### The task
Carry the excerpt to read on from its last sentence.

### Data entries
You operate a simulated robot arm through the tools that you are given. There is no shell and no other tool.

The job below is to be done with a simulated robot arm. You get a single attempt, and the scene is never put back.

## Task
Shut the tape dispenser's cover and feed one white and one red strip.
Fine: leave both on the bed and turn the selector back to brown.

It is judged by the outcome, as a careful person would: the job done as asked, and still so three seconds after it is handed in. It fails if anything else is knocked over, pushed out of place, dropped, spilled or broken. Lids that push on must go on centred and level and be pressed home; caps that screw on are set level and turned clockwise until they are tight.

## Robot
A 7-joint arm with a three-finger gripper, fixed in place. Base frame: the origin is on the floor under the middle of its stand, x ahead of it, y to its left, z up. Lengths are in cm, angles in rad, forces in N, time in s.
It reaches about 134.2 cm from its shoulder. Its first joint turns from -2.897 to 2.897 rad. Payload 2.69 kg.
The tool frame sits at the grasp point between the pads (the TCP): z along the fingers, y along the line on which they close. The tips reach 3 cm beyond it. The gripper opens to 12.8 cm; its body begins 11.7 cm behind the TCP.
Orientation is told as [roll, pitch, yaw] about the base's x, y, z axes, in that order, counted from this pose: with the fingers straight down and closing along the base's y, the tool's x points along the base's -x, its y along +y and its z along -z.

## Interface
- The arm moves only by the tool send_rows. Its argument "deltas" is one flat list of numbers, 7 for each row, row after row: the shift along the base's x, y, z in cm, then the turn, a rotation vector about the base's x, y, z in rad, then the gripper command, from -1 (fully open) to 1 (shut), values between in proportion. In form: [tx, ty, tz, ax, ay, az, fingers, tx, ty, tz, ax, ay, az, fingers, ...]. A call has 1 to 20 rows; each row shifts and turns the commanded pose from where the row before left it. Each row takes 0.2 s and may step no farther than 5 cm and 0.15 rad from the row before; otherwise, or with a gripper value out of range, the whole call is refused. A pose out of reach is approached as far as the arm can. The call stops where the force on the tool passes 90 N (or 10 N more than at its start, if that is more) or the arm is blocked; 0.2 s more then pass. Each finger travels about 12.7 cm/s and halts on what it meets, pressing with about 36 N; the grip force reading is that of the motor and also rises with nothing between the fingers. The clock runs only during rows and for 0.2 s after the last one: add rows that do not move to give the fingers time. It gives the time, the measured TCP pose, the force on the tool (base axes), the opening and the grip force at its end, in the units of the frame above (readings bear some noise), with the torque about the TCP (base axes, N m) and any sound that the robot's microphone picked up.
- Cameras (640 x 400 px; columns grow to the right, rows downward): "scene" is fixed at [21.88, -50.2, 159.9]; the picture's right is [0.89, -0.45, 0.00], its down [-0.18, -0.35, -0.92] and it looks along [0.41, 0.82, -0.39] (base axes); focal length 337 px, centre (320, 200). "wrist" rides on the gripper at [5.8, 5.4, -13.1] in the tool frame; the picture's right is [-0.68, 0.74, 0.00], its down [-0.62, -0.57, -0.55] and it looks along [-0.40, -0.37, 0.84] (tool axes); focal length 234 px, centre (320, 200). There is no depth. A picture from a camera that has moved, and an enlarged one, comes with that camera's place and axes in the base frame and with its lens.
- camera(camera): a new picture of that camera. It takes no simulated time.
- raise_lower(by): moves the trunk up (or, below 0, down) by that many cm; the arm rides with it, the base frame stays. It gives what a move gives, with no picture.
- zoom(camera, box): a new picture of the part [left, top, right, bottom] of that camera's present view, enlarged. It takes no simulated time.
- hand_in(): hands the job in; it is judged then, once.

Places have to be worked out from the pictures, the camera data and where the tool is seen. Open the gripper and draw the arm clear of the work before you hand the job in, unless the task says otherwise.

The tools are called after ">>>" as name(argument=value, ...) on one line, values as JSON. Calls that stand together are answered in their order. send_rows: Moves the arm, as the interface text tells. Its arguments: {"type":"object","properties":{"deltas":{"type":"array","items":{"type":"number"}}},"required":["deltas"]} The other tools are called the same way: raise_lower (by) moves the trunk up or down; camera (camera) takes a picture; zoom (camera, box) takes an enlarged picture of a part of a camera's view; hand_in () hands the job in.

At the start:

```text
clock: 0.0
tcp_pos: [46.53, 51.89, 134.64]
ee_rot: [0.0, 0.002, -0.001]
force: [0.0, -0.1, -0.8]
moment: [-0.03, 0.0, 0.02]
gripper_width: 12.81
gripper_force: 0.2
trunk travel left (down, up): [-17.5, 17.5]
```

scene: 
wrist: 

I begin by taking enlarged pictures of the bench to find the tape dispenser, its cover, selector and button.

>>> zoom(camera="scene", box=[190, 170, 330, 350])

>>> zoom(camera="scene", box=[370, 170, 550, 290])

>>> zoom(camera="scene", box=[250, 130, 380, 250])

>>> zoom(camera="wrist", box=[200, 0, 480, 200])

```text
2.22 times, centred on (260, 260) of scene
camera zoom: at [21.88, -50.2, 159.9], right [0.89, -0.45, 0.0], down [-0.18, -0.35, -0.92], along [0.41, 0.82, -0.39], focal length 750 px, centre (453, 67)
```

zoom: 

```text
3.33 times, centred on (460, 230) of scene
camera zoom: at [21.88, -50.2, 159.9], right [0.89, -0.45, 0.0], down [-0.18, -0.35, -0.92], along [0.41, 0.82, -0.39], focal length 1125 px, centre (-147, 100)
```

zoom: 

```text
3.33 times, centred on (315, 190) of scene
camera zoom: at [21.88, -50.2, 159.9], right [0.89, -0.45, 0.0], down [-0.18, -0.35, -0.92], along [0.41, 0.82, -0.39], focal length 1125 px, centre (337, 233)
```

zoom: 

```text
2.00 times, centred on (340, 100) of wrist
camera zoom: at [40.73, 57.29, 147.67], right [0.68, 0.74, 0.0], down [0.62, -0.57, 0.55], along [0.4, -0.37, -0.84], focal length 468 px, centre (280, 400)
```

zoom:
==
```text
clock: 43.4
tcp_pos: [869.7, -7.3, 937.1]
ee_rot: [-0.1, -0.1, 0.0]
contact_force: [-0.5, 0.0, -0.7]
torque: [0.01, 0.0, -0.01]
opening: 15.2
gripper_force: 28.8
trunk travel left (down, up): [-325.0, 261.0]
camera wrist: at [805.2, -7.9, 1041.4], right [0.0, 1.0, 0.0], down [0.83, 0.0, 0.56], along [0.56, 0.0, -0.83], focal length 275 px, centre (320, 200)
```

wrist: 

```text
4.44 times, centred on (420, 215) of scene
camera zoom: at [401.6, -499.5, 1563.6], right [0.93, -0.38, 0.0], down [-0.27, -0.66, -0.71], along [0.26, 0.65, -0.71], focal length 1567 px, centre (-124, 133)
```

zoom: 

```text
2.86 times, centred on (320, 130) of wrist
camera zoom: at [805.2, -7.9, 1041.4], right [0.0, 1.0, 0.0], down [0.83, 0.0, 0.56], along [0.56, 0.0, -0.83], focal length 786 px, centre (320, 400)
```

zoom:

### Excerpt to read
Come ministro posso comprendere il disagio manifestato dall'interrogante sul fatto che a distanza di 53 anni vengano rimesse in discussione vicende la cui dimensione storica è ormai radicata nella comune coscienza collettiva; devo dire però, sempre come ministro e conoscendo la legge, che l'autorità giudiziaria se ne sta occupando perché vi è stata una precisa denuncia di alcuno, come risulta dalla richiesta del pubblico ministero. L'ordinamento impone dunque che l'autorità giudiziaria si esprima, fermo restando che, come da ella richiesto, la natura, lo scopo ed il ruolo dell'azione di via Rasella e l'assenza per essa di responsabilità di chi la commise sono stati sanciti, e non da ora, dalle pronunce giurisdizionali di giudici civili e militari, sia pure a quegli altri fini, e credo che sia scolpita nella coscienza e nel cuore di tutti noi (Applausi dei deputati dei gruppi della sinistra democratica-l'Ulivo, dei popolari e democratici-l'Ulivo, di rifondazione comunista-progressisti e di rinnovamento italiano).

PRESIDENTE. Ha facoltà di replicare l'onorevole Monaco al quale ricordo di mantenersi nel limite di tempo di un minuto e mezzo.

### Exercise output
FRANCESCO MONACO. Mi dichiaro soddisfatto delle risposte del ministro complessivamente considerate; tuttavia mi permetto di aggiungere due rilievi, il primo dei quali è stato qui avanzato da altri colleghi. Mi riferisco alla preoccupazione che questo episodio si innesti in un trend revisionistico approssimativo e non immune da strumentali intenti politici, un intento che non si limita a coltivare rispetto e pietà per i morti di tutte le parti, ma si spinge fino al punto di confondere verità ed errore (vorrei dire almeno quelli accessibili agli uomini ma sanzionati e vagliati dalla coscienza umana universale), di confondere cause giuste e cause ingiuste, addirittura aberranti, ancorché talvolta sostenute in buona fede. La pacificazione non è questa, perché la pace presuppone la giustizia, né essa passa di qui attraverso decisioni di questo genere. Come non rilevare che tali decisioni nuocciono anziché giovare alla vera pacificazione, riaprono antiche ferite, riaccendono vecchi rancori?
Un secondo rilievo è la preoccupazione che, in una stagione che ci vede concordemente impegnati non già a riscrivere il patto costituzionale - forse è nato qualche equivoco - ma ad adeguare la seconda parte della Costituzione, non si smarrisca la radice storica ed ideale della Costituzione vigente, il suo gene antitotalitario che storicamente, nell'Italia dell'epoca, si concretava nell'antifascismo. Senza la tenuta di quel cemento, di quella coscienza costituzionale, mi sembra improbabile che si rigeneri il valore di quell'identità collettiva che tanto sta a cuore - è stata spesso richiamata - sia al Presidente Scàlfaro sia al Presidente Violante, e non solo a loro (Applausi dei deputati del gruppo dei popolari e democratici-l'Ulivo, della sinistra democratica-l'Ulivo e di rifondazione comunista-progressisti).

PRESIDENTE. È così esaurito lo svolgimento delle interrogazioni a risposta immediata.